Continue the source passage from where it stops.
[start of Source passage]
Source: http://www.stltoday.com/stltoday/entert ... personally
Reluctant diva Diana Krall takes it personally
BY TERRY PERKINS
Special to the Post-Dispatch
08/12/2004
It's been more than four years since Diana Krall performed in St. Louis, certainly a long wait for devoted fans of the Canadian-born singer-pianist who took the jazz world by storm in the mid-1990s - then crossed over to mainstream pop success soon after.
Krall's most-recent area appearance was at the 700-seat Sheldon Concert Hall in May 2000. She'll be performing at the nearby Fox Theater this Saturday to a crowd that should be approximately six times larger, certainly an indication that Krall has risen to the top in the pop-diva world.
Add the media buzz generated by her recent marriage to music legend Elvis Costello, and it's easy to understand why Krall has decided to forgo press interviews during a lengthy tour that kicked off in May. The tour will take her across North America through early September and then to Europe until early December.
[end of Source passage]
[start of Source excerpt]
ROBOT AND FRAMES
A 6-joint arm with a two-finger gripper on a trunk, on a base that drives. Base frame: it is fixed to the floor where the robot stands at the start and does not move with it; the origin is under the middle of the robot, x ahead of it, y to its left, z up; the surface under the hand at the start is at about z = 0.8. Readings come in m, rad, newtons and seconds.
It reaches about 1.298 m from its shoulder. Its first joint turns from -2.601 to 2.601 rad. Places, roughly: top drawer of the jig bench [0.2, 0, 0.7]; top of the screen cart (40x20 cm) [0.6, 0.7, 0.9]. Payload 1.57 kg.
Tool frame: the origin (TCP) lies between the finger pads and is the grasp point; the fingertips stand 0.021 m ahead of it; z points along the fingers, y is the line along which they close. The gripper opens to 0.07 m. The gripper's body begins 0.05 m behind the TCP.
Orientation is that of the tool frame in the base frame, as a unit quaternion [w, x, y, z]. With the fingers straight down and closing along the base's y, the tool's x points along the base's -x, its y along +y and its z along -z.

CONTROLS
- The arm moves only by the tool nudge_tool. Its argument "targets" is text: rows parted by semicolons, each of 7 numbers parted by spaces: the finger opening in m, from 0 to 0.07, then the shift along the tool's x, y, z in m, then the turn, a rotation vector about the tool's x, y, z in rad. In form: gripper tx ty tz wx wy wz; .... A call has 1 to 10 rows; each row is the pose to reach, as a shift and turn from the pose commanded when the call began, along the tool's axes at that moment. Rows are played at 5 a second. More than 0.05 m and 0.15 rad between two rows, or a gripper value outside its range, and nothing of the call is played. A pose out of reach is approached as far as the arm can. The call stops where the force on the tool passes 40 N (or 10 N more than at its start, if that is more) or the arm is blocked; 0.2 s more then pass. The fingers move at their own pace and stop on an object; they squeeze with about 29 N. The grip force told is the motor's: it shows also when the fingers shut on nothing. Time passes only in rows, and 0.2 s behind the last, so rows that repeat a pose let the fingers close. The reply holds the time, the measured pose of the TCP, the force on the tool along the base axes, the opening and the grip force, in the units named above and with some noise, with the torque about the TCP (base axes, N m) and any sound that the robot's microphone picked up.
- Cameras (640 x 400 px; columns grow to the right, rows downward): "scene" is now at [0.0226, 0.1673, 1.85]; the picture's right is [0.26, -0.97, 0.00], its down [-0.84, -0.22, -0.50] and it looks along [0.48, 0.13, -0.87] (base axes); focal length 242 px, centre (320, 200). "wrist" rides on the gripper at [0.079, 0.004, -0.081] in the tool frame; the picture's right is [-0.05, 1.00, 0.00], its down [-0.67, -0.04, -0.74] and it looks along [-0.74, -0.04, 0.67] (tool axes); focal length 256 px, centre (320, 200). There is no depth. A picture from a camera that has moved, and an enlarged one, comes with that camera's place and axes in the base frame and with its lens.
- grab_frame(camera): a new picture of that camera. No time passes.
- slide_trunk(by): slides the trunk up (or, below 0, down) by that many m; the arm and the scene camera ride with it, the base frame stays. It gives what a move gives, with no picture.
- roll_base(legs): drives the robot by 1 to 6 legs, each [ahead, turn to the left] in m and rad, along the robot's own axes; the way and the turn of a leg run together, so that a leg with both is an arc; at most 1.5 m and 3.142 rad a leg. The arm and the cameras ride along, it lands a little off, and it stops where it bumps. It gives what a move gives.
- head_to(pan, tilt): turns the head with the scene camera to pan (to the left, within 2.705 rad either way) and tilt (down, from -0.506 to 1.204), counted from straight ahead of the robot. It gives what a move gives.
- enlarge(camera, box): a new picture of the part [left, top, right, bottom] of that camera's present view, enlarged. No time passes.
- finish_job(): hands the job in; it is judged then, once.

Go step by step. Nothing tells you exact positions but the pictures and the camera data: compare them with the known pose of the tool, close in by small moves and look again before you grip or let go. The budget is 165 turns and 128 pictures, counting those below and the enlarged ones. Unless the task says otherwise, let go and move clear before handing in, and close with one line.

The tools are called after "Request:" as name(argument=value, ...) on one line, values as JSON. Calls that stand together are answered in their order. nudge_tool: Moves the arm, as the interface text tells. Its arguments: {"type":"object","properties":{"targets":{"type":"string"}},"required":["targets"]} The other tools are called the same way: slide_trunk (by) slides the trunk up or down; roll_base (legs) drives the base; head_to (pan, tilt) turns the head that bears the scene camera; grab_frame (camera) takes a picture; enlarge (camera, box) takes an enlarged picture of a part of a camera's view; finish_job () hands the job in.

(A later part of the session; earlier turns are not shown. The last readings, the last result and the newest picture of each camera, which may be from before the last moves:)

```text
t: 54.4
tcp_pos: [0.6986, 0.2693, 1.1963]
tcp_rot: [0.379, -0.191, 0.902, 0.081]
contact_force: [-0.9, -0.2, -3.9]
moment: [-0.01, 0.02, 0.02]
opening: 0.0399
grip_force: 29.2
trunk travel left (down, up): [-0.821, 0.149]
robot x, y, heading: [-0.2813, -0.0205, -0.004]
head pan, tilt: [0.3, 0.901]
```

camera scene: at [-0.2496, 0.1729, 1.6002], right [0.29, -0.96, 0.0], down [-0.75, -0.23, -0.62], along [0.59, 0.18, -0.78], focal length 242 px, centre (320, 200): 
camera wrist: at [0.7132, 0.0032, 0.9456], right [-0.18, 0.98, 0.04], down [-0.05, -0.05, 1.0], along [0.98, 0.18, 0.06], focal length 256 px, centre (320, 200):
[end of Source excerpt]
### Result for this exercise:
Krall has become increasingly disenchanted with her encounters with the press. She did no media promotion for her 2002 recording, "Live in Paris," and has frequently said that she believes there's too much focus on her looks rather than her music. In case you may have missed one of Krall's CD covers over the past decade, she hasn't been shy about showcasing her long blond hair and statuesque, model-caliber physique.
"They're reviewing my legs more than my album," Krall told Dave DiMartino in a 1999 interview for Yahoo's Launch Web site, discussing her "When I Look in Your Eyes" release. "There were 68 threads (on the Internet) on whether Diana Krall was pretty. I don't want to sit and read that stuff about me. I want to make music. I'll talk for an hour about all these artists like Charlie Parker and Fats Waller, and they'll come up with what shoes I'm wearing."
That reaction may explain why Krall's two most recent CDs - "Live in Paris" and this year's "The Girl in the Other Room" - feature photos of her in performance or in natural settings with little or no makeup rather than the sexy glamour shots used on most of her earlier major-label releases.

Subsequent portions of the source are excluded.